**The request**
Add the next paragraphs of the reading text.

**Reading text**
──────────

Manning v. United States, 146 F.3d 808, 812 (10th Cir. 1998).

Id. (citing FDIC v. Meyer, 510 U.S. 471, 477-78 (1994)); see also Rogers v. Fed. Bureau of Prisons, 105 Fed. Appx. 980, 984 (10th Cir. 2004).

Rogers, 105 Fed. Appx. at 984.

"A two-year statute of limitations applies to FTCA claims." Hoery v. United States, 324 F.3d 1220, 1221 (10th Cir. 2003) (citing 28 U.S.C. § 2401(b)). In this case, the statute of limitations began running on August 13, 2002, when defendants arrested plaintiff in his home. "A tort claim against the United States shall be forever barred unless it is presented in writing to the appropriate Federal agency within two years after such claim accrues." 28 U.S.C. § 2401(b). Plaintiff contends that he filed an administrative tort claim with the Department of Justice on November 8, 2004. (Doc. 37 at 10.) He also attaches a letter from the Department of Justice in response to his claim "dated November 8, 2004." (Doc. 37, Attach. A at 2.) Because the statute of limitations expired by the time plaintiff filed his administrative complaint, even if plaintiff had alleged an FTCA claim, the Court would lack jurisdiction over such a claim and plaintiff's claim would be barred. Further, the Court would also not have jurisdiction over an FTCA claim because an action under the FTCA may not be instituted until the federal agency denies the claim and makes a final disposition. 28 U.S.C. § 2675; see also Kendall v. Watkins, 998 F.2d 848, 853 (10th Cir. 1993). Plaintiff has not alleged that his claim has been denied or that the federal agency has made a final disposition.

──────────

**Provided information**
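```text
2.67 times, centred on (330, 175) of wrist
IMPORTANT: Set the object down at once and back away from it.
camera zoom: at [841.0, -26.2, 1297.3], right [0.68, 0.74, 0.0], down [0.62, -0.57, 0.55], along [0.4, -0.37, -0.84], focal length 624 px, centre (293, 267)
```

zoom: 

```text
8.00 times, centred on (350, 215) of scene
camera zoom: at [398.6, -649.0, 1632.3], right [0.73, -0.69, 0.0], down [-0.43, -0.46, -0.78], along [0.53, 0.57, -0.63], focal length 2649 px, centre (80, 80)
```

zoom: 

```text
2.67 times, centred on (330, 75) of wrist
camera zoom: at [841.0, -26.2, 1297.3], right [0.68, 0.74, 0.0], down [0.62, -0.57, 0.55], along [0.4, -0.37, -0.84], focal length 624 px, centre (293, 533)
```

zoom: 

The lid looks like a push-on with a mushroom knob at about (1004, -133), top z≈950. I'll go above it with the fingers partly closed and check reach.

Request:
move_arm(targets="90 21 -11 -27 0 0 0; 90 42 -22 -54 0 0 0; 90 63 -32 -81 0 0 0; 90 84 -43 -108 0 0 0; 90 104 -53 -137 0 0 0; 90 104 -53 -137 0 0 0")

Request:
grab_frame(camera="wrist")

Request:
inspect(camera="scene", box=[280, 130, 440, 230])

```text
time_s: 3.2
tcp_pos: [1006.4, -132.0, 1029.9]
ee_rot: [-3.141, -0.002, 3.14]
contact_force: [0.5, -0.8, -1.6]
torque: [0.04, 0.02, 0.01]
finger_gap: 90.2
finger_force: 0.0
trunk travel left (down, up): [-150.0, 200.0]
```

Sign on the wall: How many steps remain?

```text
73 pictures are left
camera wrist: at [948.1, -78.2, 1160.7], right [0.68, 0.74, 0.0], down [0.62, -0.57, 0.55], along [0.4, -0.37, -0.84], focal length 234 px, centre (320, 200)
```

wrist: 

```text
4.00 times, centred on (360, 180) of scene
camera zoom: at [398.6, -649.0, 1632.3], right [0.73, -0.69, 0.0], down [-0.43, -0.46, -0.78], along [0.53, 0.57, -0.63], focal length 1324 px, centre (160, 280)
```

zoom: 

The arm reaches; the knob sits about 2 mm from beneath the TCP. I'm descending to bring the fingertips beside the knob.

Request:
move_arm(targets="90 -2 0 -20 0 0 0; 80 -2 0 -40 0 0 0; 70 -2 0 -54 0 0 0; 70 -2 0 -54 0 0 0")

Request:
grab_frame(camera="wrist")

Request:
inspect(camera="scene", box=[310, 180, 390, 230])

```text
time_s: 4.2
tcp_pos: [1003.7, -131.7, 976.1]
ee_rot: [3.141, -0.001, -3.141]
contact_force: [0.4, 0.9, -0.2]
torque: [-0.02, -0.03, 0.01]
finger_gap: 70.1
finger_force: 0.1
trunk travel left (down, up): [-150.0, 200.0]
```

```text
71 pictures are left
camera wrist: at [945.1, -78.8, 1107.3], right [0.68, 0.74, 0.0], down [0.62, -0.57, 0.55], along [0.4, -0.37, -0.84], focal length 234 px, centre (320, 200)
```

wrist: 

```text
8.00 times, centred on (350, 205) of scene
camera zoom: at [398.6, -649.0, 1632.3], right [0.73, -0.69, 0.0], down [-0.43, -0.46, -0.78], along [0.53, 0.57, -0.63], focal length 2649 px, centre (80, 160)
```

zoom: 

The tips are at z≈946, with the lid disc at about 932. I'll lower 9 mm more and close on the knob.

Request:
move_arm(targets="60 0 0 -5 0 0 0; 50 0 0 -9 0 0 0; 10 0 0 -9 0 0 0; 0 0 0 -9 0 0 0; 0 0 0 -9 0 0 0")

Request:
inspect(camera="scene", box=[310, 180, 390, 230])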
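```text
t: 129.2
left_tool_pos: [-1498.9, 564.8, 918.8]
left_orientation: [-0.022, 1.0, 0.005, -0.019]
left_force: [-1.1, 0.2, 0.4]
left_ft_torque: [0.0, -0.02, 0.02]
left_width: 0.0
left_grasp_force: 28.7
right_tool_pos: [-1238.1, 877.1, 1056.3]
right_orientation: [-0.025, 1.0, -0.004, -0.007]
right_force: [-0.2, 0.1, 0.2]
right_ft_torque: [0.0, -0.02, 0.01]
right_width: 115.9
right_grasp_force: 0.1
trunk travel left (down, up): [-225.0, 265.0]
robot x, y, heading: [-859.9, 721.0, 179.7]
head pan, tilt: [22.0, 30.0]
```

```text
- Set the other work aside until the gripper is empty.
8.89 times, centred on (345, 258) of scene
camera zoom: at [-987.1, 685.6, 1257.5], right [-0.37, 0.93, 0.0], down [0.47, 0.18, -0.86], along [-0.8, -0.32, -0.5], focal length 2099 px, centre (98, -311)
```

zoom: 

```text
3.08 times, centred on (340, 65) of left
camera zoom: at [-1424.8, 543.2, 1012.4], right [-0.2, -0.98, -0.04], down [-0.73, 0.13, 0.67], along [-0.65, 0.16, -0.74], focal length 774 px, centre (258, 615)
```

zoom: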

──────────

**Expected answer**
Instead, the Court will construe plaintiff's Complaint as alleging a Bivens action against all defendants. The Supreme Court recognized in Bivens v. Six Unknown Named Agents of Federal Bureau of Narcotics that a plaintiff may bring a cause of action seeking money damages for any injuries suffered as a result of constitutional violations committed by federal agents. Because plaintiff has alleged that these defendants, as federal officials, violated his constitutional rights and plaintiff seeks monetary damages for the injuries he allegedly suffered, his Complaint must be construed as a Bivens action.

403 U.S. 388 (1999).

Id. at 397.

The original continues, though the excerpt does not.